Source document
※ ※ ※

Y práctica es también la propuesta conclusiva del Papa Francisco: «Hoy, si tenéis un poco de tiempo en casa, tomad el Evangelio de Mateo, capítulo quinto, al inicio están estas bienaventuranzas». Y luego en el «capítulo 25, están las demás» palabras de Jesús. «Os hará bien —exhortó— leer una vez, dos veces, tres veces esto que es el programa de santidad».

Santo Padre Francisco: El carné de identidad del cristiano

Meditación del lunes, 9 de junio de 2014

Catecismo de la Iglesia Católica, CEC

LA DIGNIDAD DE LA PERSONA HUMANA

ARTÍCULO 2
NUESTRA VOCACIÓN A LA BIENAVENTURANZA

I. Las bienaventuranzas

1716 Las bienaventuranzas están en el centro de la predicación de Jesús. Con ellas Jesús recoge las promesas hechas al pueblo elegido desde Abraham; pero las perfecciona ordenándolas no sólo a la posesión de una tierra, sino al Reino de los cielos:

«Bienaventurados los pobres de espíritu, porque de ellos es el Reino de los cielos.
Bienaventurados los mansos, porque ellos poseerán en herencia la tierra.
Bienaventurados los que lloran, porque ellos serán consolados.
Bienaventurados los que tienen hambre y sed de justicia, porque ellos serán saciados.
Bienaventurados los misericordiosos, porque ellos alcanzarán misericordia.
Bienaventurados los limpios de corazón, porque ellos verán a Dios.
Bienaventurados los que buscan la paz, porque ellos serán llamados hijos de Dios.
Bienaventurados los perseguidos por causa de la justicia, porque de ellos es el Reino de los cielos.
Bienaventurados seréis cuando os injurien, os persigan y digan con mentira toda clase de mal contra vosotros por mi causa.
Alegraos y regocijaos porque vuestra recompensa será grande en los cielos.

(Mt 5,3-12)

1717 Las bienaventuranzas dibujan el rostro de Jesucristo y describen su caridad; expresan la vocación de los fieles asociados a la gloria de su Pasión y de su Resurrección; iluminan las acciones y las actitudes características de la vida cristiana; son promesas paradójicas que sostienen la esperanza en las tribulaciones; anuncian a los discípulos las bendiciones y las recompensas ya incoadas; quedan inauguradas en la vida de la Virgen María y de todos los santos.

II. El deseo de felicidad

1718 Las bienaventuranzas responden al deseo natural de felicidad. Este deseo es de origen divino: Dios lo ha puesto en el corazón del hombre a fin de atraerlo hacia Él, el único que lo puede satisfacer:

«Ciertamente todos nosotros queremos vivir felices, y en el género humano no hay nadie que no dé su asentimiento a esta proposición incluso antes de que sea plenamente enunciada» (San Agustín, De moribus Ecclesiae catholicae, 1, 3, 4).

«¿Cómo es, Señor, que yo te busco? Porque al buscarte, Dios mío, busco la vida feliz, haz que te busque para que viva mi alma, porque mi cuerpo vive de mi alma y mi alma vive de ti» (San Agustín, Confessiones, 10, 20, 29).

※ ※ ※

Aim 1
Take the source document and repeat only what runs from "Bienaventurados los perseguidos" through "en los cielos.".
Aim 2
Your answer continues the source document from its final sentence.

※ ※ ※

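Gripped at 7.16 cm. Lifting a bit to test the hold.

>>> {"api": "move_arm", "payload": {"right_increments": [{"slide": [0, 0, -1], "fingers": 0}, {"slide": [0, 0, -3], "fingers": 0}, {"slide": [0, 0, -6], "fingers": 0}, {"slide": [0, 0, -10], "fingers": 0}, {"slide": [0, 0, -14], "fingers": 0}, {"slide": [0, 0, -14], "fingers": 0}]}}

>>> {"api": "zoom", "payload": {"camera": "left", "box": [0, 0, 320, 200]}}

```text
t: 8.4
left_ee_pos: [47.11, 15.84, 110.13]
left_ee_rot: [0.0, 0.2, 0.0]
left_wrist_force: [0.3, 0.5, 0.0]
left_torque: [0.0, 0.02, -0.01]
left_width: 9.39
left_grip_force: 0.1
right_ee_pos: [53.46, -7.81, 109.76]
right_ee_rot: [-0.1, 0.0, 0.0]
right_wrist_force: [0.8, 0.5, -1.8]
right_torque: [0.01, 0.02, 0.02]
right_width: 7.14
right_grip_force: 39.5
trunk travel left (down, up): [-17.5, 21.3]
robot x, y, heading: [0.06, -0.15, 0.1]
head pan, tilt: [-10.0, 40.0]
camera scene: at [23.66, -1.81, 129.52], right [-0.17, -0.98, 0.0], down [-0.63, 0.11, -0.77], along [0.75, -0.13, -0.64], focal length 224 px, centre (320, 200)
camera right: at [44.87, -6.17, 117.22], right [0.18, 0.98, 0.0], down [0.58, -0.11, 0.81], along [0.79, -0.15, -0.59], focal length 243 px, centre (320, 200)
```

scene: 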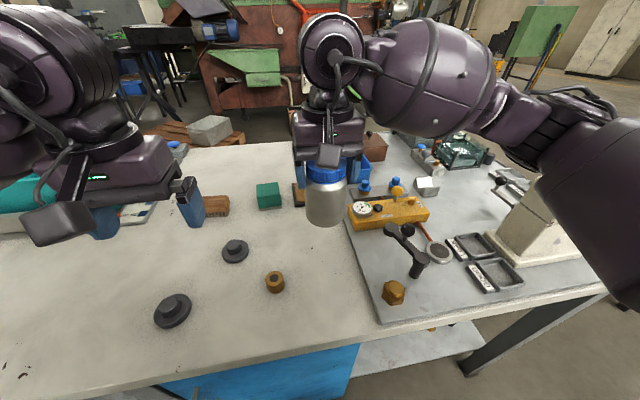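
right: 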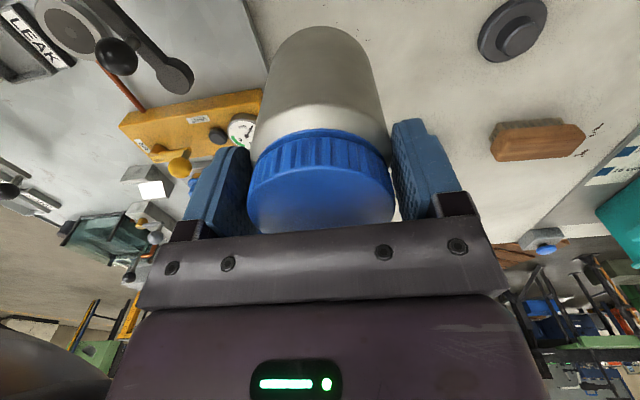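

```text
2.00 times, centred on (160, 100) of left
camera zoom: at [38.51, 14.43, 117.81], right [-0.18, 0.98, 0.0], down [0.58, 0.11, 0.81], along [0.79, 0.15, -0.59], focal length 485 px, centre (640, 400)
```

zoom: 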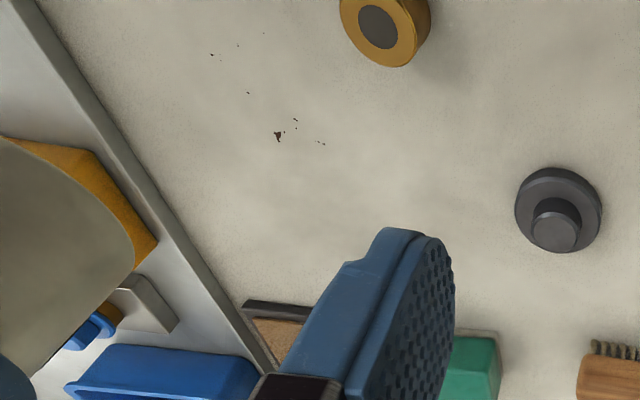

※ ※ ※

Right answer 1
Bienaventurados los perseguidos por causa de la justicia, porque de ellos es el Reino de los cielos.
Bienaventurados seréis cuando os injurien, os persigan y digan con mentira toda clase de mal contra vosotros por mi causa.
Alegraos y regocijaos porque vuestra recompensa será grande en los cielos.

Right answer 2
 «Sólo Dios sacia» (Santo Tomás de Aquino, In Symbolum Apostolorum scilicet «Credo in Deum» expositio, c. 15).

1719 Las bienaventuranzas descubren la meta de la existencia humana, el fin último de los actos humanos: Dios nos llama a su propia bienaventuranza. Esta vocación se dirige a cada uno personalmente, pero también al conjunto de la Iglesia, pueblo nuevo de los que han acogido la promesa y viven de ella en la fe.

III. La bienaventuranza cristiana

1720 El Nuevo Testamento utiliza varias expresiones para caracterizar la bienaventuranza a la que Dios llama al hombre: la llegada del Reino de Dios (cf Mt 4, 17); la visión de Dios: “Dichosos los limpios de corazón porque ellos verán a Dios” (Mt 5,8; cf 1 Jn 3, 2; 1 Co 13, 12); la entrada en el gozo del Señor (cf Mt 25, 21. 23); la entrada en el descanso de Dios (Hb 4, 7-11):

«Allí descansaremos y veremos; veremos y nos amaremos; amaremos y alabaremos. He aquí lo que acontecerá al fin sin fin. ¿Y qué otro fin tenemos, sino llegar al Reino que no tendrá fin? (San Agustín, De civitate Dei, 22, 30).

1721 Porque Dios nos ha puesto en el mundo para conocerle, servirle y amarle, y así ir al cielo. La bienaventuranza nos hace participar de la naturaleza divina (2 P 1, 4) y de la Vida eterna (cf Jn 17, 3). Con ella, el hombre entra en la gloria de Cristo (cf Rm 8, 18) y en el gozo de la vida trinitaria.

1722 Semejante bienaventuranza supera la inteligencia y las solas fuerzas humanas. Es fruto del don gratuito de Dios. Por eso la llamamos sobrenatural, así como también llamamos sobrenatural la gracia que dispone al hombre a entrar en el gozo divino.

«“Bienaventurados los limpios de corazón porque ellos verán a Dios”. Ciertamente, según su grandeza y su inexpresable gloria, “nadie verá a Dios y seguirá viviendo”, porque el Padre es inasequible; pero su amor, su bondad hacia los hombres y su omnipotencia llegan hasta conceder a los que lo aman el privilegio de ver a Dios […] “porque lo que es imposible para los hombres es posible para Dios”» (San Ireneo de Lyon, Adversus haereses, 4, 20, 5).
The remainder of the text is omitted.